On 12 May 2025, the European Commission published a regulation that stated that, in light of the classification, TPO should no longer be allowed in cosmetic products.
This triggered the inclusion of TPO in Annex II (prohibited substances) of the EU’s cosmetics regulation. This decision was discussed by EU member states, with 25 voting in favour, while one voted against and one abstained.
This is not the first time TPO has been up for scrutiny. In 2014, the Scientific Committee on Consumer Safety (SCCS) concluded that TPO was safe in certain professional UV-cured nail gels up to 5% under specified conditions.
As this predates the new CMR classification this opinion no longer applies.
What does the ban mean?
The EU’s Cosmetics Regulation prohibits the use of substances classified as CMR substances from being used in cosmetic products, unless an exemption has been requested and granted.

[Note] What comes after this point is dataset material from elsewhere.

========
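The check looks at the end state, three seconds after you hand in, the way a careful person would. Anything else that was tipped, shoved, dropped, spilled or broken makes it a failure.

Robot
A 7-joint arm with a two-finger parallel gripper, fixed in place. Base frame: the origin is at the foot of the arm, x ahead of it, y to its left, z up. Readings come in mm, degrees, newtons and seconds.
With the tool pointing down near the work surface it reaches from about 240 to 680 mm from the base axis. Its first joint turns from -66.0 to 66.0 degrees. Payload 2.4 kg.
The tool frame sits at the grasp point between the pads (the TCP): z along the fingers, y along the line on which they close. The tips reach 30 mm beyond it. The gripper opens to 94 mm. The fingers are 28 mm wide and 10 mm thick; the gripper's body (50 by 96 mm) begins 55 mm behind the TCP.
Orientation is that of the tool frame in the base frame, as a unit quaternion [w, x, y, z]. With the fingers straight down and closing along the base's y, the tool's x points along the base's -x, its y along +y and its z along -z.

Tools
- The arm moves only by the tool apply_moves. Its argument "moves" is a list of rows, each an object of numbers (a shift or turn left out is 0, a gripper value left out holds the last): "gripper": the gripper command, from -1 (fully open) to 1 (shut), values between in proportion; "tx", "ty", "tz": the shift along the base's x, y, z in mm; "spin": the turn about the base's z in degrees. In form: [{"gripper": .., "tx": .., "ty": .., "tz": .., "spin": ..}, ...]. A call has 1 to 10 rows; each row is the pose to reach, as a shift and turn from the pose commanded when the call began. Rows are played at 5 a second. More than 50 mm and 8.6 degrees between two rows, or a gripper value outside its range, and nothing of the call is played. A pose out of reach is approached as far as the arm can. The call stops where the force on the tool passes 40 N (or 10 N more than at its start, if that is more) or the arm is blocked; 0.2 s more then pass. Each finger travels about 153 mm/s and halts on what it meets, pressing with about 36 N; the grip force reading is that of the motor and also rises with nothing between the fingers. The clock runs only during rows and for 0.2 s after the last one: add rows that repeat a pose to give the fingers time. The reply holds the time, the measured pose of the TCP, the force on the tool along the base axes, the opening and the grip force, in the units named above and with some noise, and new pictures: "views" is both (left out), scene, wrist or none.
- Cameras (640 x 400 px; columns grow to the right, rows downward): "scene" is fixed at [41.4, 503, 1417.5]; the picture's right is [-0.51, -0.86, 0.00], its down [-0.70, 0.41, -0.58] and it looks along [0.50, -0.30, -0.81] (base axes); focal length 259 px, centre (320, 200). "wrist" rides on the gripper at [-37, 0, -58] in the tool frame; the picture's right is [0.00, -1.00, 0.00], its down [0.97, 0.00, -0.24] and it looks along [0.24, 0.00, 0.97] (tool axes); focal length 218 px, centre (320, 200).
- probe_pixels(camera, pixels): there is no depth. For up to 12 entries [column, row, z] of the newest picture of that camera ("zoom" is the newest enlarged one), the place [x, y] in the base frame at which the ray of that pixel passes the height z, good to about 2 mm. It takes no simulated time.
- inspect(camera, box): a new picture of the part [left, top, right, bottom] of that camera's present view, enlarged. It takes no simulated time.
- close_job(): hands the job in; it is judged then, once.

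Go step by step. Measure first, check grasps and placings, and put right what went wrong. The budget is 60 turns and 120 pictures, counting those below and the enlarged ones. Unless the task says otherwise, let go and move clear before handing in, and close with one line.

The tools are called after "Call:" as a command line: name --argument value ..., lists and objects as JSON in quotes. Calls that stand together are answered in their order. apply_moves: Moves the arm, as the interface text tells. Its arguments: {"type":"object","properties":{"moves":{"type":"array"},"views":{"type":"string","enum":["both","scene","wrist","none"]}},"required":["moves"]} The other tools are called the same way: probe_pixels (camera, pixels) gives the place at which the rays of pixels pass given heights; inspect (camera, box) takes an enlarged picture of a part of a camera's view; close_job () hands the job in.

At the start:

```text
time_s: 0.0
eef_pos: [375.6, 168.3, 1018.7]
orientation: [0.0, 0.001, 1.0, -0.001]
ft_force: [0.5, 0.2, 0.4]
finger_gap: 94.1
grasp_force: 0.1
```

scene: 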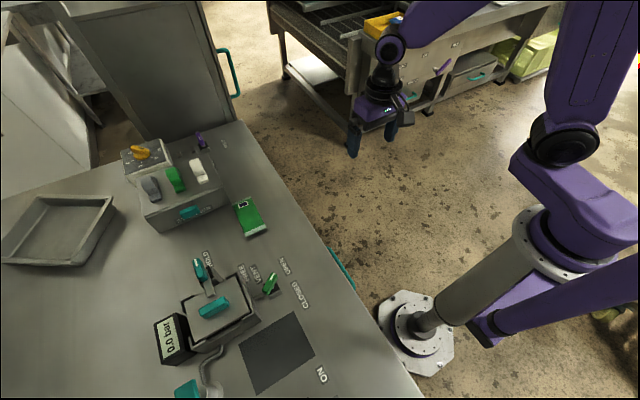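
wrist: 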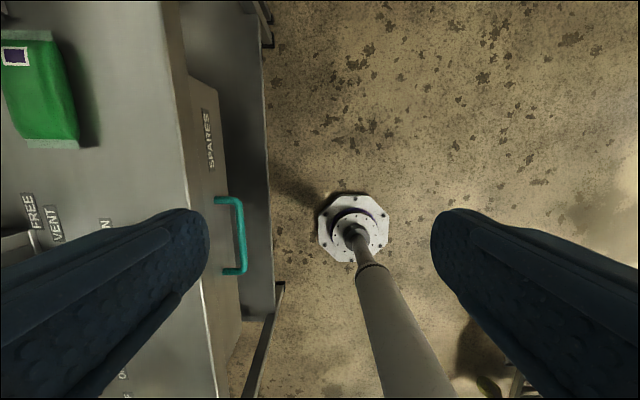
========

It means that from 1 September 2025, manufacturers, importers or distributors can no longer place new products containing TPO on the market and TPO-containing products that were already on the market cannot continue to be supplied for public or professional use.
However, this doesn’t mean a complete ban on gel nail polishes, just those that contain TPO.
Where is it banned?
Currently the ban applies to all 27 member states countries in the EU, as well as Norway and Switzerland. TPO is not banned in the UK or the US, although they may end up following suit.
The Cosmetic, Toiletry and Perfumery Association (CTPA) said a ban in England, Scotland and Wales was expected by 2027.
What does it mean for professionals who use these products?
For professionals, such as nail technicians, who use TPO-containing products in their day-to-day work, the ban means that from 1 September they can no longer used these products. This applies regardless of whether the product was purchased before the cut-off date.
All companies and professionals selling or providing TPO-containing products must discontinue sale, supply and professional use, withdraw remaining stock and seek alternatives that are compliant with the regulations. There are significant reformulation efforts going on across the nail industry to produce TPO-free products.
In a statement, UK-based premium nail company The GelBottle Inc said it was ‘actively transitioning’ all of its products to new TPO-free formulations, with reformulated versions already being manufactured. ‘We expect the entire range to be fully TPO-free ahead [of] the UK regulatory deadline (Sep 2026),’ they added in their statement.
How much TPO is there in gel nail products?
Concentrations of TPO in these nail gels range between 0.5%–5%. Applying a gel nail product to both fingernails and toenails would mean using between 2–4g of gel, which corresponds to a maximum of 200mg TPO in total.
Should users of these products be concerned?
In a statement on the ban, Caroline Rainsford, director of science at the CTPA, said the reason TPO had been banned in cosmetic products in the EU was based on its hazardous properties, meaning how a substance might behave under a ‘worst case’ scenario when our bodies are exposed to very large amounts.
‘This is not how TPO is used in cosmetics,’ she added. ‘The amount of this ingredient used in nail products is over a thousand times less than the amount which could have any negative effect on fertility and these products are applied to the nail, so the potential for the ingredient to be absorbed into our bodies is even smaller.’
‘All these factors are taken into account through the legally-required, robust safety assessment which all cosmetic products must undergo before being sold, by a duly qualified and experienced safety assessor.’